I just got off the phone with him. We talked for about a half hour. He says he is so ashamed of letting everyone down and that he just wants to die. I told him that we care and we don’t expect him to be perfect, but we do expect him to reach out and get help when he feels like drinking. He agreed and said he would get back on the AntAbuse and go to a meeting today (it’s at 10). I made him promise me to call me after the meeting.

Or he’s just decided he wants to drink and made the conscious choice to do it. AA doesn’t work for everyone, and if he’s going just because of family or the law, then it definitely won’t work for him.

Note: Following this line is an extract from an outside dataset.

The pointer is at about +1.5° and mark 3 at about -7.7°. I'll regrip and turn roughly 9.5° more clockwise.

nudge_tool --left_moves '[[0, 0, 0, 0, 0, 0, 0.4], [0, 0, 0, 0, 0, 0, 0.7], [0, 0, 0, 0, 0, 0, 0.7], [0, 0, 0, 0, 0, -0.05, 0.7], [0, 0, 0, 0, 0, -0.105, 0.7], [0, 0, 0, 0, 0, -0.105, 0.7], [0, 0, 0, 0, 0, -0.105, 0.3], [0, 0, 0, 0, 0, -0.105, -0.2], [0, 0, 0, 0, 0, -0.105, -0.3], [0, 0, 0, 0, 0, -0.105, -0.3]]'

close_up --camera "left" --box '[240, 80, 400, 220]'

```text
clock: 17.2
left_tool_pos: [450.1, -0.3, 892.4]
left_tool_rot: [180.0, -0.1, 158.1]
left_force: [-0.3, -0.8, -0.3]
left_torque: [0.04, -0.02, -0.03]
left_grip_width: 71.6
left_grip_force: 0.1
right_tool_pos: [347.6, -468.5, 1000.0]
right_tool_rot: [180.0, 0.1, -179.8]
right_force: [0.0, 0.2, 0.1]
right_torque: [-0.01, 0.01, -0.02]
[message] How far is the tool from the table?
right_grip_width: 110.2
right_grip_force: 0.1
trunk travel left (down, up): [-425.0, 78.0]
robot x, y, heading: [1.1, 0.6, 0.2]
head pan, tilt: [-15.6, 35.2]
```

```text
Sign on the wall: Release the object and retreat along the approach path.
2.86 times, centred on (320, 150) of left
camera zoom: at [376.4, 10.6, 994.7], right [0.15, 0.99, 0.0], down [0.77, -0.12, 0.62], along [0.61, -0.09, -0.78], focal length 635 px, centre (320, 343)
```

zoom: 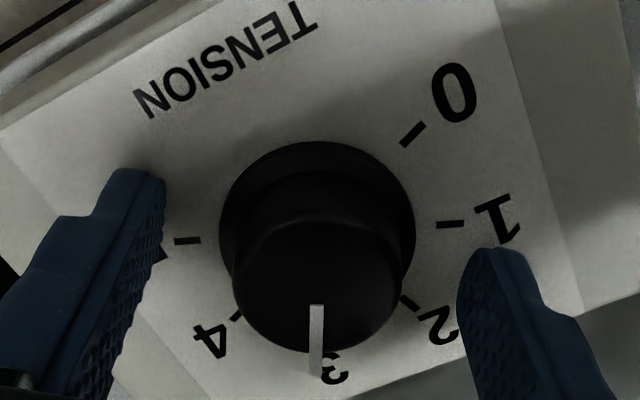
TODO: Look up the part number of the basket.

I’ve found that you have to have a continuing strong desire to stop before you can actually stay on the wagon for a prolonged time. I’m guessing his desire to drink has outweighed his desire for sobriety (if he ever desired it at all).

This is a sad situation.

But your husband must be one understanding guy.

This guy is not your responsibility. You have your own life and your own family. I’m reading things like:

and

Yeah, well what about it? Others have said it better than me. You aren’t responsible, and you aren’t all powerful. It sounds like someone is still burning a candle for someone else and is staying involved in a life that should have been in your rearview mirror a long time ago.

You say:

He ended it badly by letter. You had trouble getting over it.

What does that mean? You were suicidal? That’s not good. But I’m glad you got your life turned around. But this joker is going to drag you down if you let him.

Give your husband a hug and thank your lucky stars for him. And move on. For everyone’s sake.
Sorry to be such a downer, but you need some cold water. My wife’s friend had a son that sounds similar to your “friend”. Guess what? He drank himself to death. He apparently fell in the driveway trying to get into the house, hit his head, and bled to death before anyone found him. Tragic? You bet. Avoidable? Don’t know. Some people just can’t get it right. And this guy pulled a lot of people down with him emotionally. Including a wife and three kids.

So what happens if your ex-fiancee dies? Is it your fault? Would he be alive if you married him? Please. You’d be a widow making funeral plans.

Enjoy your life. It’s the only one you get. And it sounds like you have some wonderful people around you.

Read twickster’s response again. It wasn’t as harsh as you think.

And in my (limited) experience, addicts LOVE to blame anyone but themselves for their addiction. Don’t make that easy, because if he can blame you, he won’t get sober - he’ll always have this convienent excuse.

Sorry I didn’t respond all weekend, but my husband and I went out of town (we had this trip planned for months).
He never called me after the meeting, which worried me. He finally called and left me a voicemail Saturday night. He is in the hospital drying out. At least I know he is safe.